Have you all the answers then explain why half of his engine is running rich at idle but purportedly stoichiometric at 3000rpm.
Certainly, the WRONG semantics aren't helping.

I've said very plainly that twisting the distributor body can get the crank sensor/cam sensor signals synchronized. The computer thinks this is important. It also makes the spark path in the distributor from rotor tip to cap terminal as optimum as it's going to get.

None of that affects the timing; and it's not a "misadjusted distributor cap", either. The issue is with the distributor BODY, and the cam sensor that's bolted to it. The cap is just along for the ride.

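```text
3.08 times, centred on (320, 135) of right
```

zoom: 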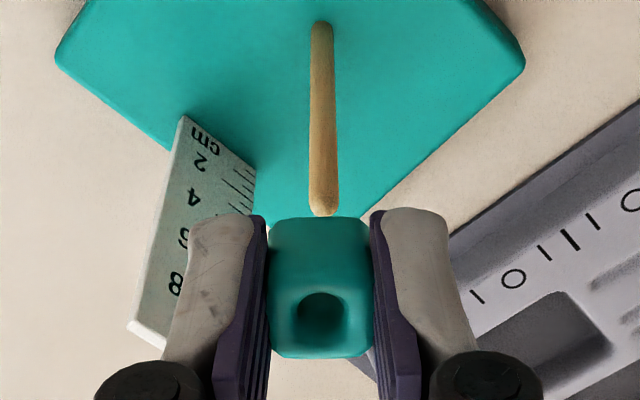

How do we know that "half of his engine is running rich at idle"? The computer may be reducing the fuel trim, but that doesn't mean it's not running stoich. The first code he ever mentioned was P0174--Bank 2 too lean. The spark-plug photos he's posted show some really-terrible looking firing tips. So misfire leading to false lean-code along with suddenly running like crap, seems entirely reasonable.

Things I'd like to see from the original poster:
In-focus, nicely-cropped photo of the new spark plug firing ends, laid-out IN ORDER.
Cranking compression test results of all eight.
Some sense of O2 cross-counts for Bank 1 Sensor 1, and Bank 2 Sensor 1, at idle and at 3K rpm
The distributor turned to actually synch the cam and crank sensor signals within factory spec at ~1100 rpm (+ or - 2 degrees.)
All codes cleared
CURRENT fuel pressure results, not from months ago.
Verification that there's no oil coming up the PCV system into the intake manifold.